Here are the detailed commercial-grade notes for the problem Search a 2D Matrix II from LeetCode:

Problem Link

Problem Statement

Given an m x n matrix of integers where:

Each row is sorted in ascending order from left to right.
Each column is sorted in ascending order from top to bottom.

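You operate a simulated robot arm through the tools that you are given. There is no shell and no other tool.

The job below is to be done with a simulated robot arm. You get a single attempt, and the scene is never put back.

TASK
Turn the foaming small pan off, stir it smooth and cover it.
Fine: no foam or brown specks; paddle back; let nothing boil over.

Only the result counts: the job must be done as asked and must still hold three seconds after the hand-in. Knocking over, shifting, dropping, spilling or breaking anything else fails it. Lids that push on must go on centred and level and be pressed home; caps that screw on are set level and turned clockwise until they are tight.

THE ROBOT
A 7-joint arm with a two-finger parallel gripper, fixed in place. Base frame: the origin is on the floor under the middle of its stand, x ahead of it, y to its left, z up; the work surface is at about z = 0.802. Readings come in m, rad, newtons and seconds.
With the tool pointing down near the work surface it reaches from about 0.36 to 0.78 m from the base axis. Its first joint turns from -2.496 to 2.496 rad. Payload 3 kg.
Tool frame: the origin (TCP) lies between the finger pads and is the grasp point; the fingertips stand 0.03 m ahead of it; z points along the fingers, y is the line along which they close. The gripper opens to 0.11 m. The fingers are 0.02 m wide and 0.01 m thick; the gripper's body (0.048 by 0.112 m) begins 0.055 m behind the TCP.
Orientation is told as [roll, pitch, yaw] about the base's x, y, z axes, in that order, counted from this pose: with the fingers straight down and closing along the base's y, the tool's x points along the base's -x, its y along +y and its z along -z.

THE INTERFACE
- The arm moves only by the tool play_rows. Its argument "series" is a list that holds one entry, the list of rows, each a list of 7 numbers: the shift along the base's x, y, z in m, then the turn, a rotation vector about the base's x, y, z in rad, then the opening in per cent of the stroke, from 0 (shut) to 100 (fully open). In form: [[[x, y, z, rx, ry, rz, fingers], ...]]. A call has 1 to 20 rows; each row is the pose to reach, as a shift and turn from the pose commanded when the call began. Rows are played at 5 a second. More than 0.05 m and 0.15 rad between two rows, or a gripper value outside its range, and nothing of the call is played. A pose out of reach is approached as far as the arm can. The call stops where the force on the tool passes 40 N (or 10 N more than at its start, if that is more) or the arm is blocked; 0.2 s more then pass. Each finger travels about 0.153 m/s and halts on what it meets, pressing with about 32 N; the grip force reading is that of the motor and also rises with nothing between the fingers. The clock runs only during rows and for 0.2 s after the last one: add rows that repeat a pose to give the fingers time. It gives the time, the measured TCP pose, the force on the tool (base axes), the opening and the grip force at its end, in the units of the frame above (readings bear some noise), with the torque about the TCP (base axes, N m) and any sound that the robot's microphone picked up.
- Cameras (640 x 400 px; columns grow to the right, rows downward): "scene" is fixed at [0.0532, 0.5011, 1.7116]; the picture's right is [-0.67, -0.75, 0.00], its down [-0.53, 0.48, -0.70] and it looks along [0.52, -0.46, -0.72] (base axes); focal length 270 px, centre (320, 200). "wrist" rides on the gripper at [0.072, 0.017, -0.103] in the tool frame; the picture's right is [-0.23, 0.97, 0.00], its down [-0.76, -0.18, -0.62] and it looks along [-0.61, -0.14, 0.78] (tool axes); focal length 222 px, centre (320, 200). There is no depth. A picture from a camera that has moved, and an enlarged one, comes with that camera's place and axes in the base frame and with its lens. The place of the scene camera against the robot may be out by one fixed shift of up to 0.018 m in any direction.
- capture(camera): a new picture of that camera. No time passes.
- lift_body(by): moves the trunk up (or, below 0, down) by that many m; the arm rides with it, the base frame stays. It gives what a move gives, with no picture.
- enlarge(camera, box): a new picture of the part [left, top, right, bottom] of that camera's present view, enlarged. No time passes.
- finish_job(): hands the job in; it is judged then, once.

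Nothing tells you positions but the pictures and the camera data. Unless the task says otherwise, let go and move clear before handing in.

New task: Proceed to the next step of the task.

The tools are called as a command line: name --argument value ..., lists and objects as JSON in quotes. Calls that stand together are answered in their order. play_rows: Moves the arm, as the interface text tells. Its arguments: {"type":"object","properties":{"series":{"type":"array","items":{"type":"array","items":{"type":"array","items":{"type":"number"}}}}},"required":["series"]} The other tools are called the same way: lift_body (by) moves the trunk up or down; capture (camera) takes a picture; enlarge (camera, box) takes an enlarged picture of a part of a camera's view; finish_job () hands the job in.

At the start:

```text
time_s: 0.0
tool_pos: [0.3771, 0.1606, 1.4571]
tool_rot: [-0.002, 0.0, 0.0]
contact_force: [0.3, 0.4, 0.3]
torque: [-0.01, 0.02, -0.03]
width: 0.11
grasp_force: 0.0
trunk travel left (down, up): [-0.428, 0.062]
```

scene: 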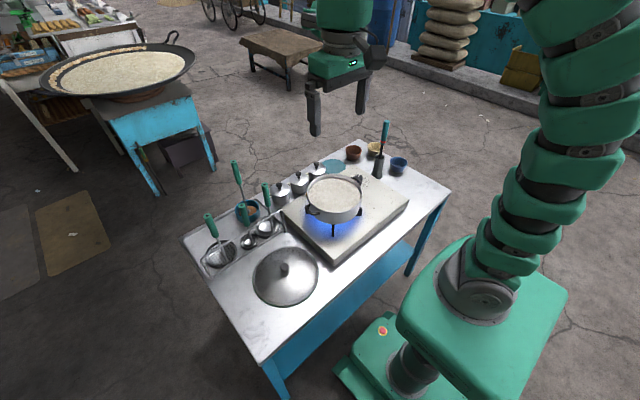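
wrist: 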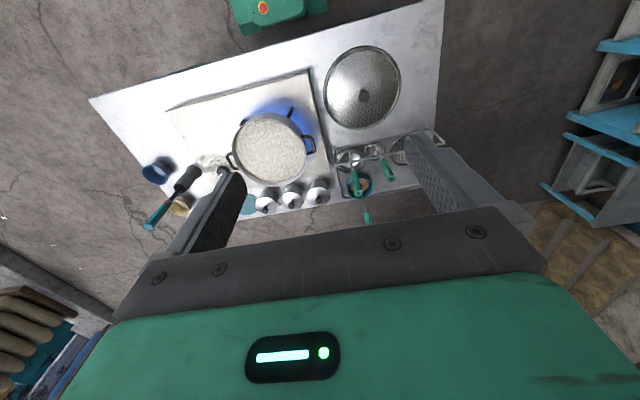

Implement an efficient algorithm that searches for a target value in this matrix. Return true if the target exists, otherwise return false.

Examples

Example 1:

Input:

matrix = [[1,4,7,11,15],
		  [2,5,8,12,19],        
		  [3,6,9,16,22],         
		  [10,13,14,17,24],         
		  [18,21,23,26,30]]  
target = 5

Output: true

Example 2:

Input:
Same matrix, target = 20
Output: false

Constraints

m == matrix.length
n == matrix[i].length
1 <= n, m <= 300
-10⁹ <= matrix[i][j], target <= 10⁹
All integers in rows and columns are individually sorted in ascending order.

Intuition

We are given a matrix where both rows and columns are sorted, which rules out a simple binary search over the entire matrix directly. But it gives us a strong clue:

If we start from the top-right corner:
- If current element > target → eliminate the column
- If current element < target → eliminate the row

This two-pointer technique uses the sorted structure of the matrix to eliminate one row or one column in each step, ensuring O(m + n) time complexity.

Approach

Start from the top-right corner: row = 0, col = n - 1
Loop until you go out of matrix bounds:
- If matrix[row][col] == target: return true
- If matrix[row][col] > target: move left → col--
- Else: move down → row++
If loop ends, return false

Java Code

class Solution {
    public boolean searchMatrix(int[][] matrix, int target) {
        int m = matrix.length;
        int n = matrix[0].length;
        int row = 0, col = n - 1;

        while (row < m && col >= 0) {
            if (matrix[row][col] == target) {
                return true;
            } else if (matrix[row][col] > target) {
                col--;
            } else {
                row++;
            }
        }

        return false;
    }
}

Time and Space Complexity

Time Complexity: O(m + n)
In the worst case, we move from top-right to bottom-left through m rows and n columns.
Space Complexity: O(1)
No extra space is used.

Dry Run

Input:

matrix = [[1,4,7,11,15],
		  [2,5,8,12,19],        
		  [3,6,9,16,22],         
		  [10,13,14,17,24],         
		  [18,21,23,26,30]]  
target = 5

Steps:

Start at (0,4) → 15 → 15 > 5 → move left
(0,3) → 11 → 11 > 5 → move left
(0,2) → 7 → 7 > 5 → move left
(0,1) → 4 → 4 < 5 → move down
(1,1) → 5 → match → return true

Conclusion

This problem is a classic application of 2D matrix traversal using logical elimination, leveraging sorted properties of both rows and columns. Instead of brute force or nested binary searches, this O(m + n) solution is clean, intuitive, and efficient.

Whenever you're faced with a matrix sorted both row-wise and column-wise, consider starting from a corner (typically top-right or bottom-left) to apply this traversal technique.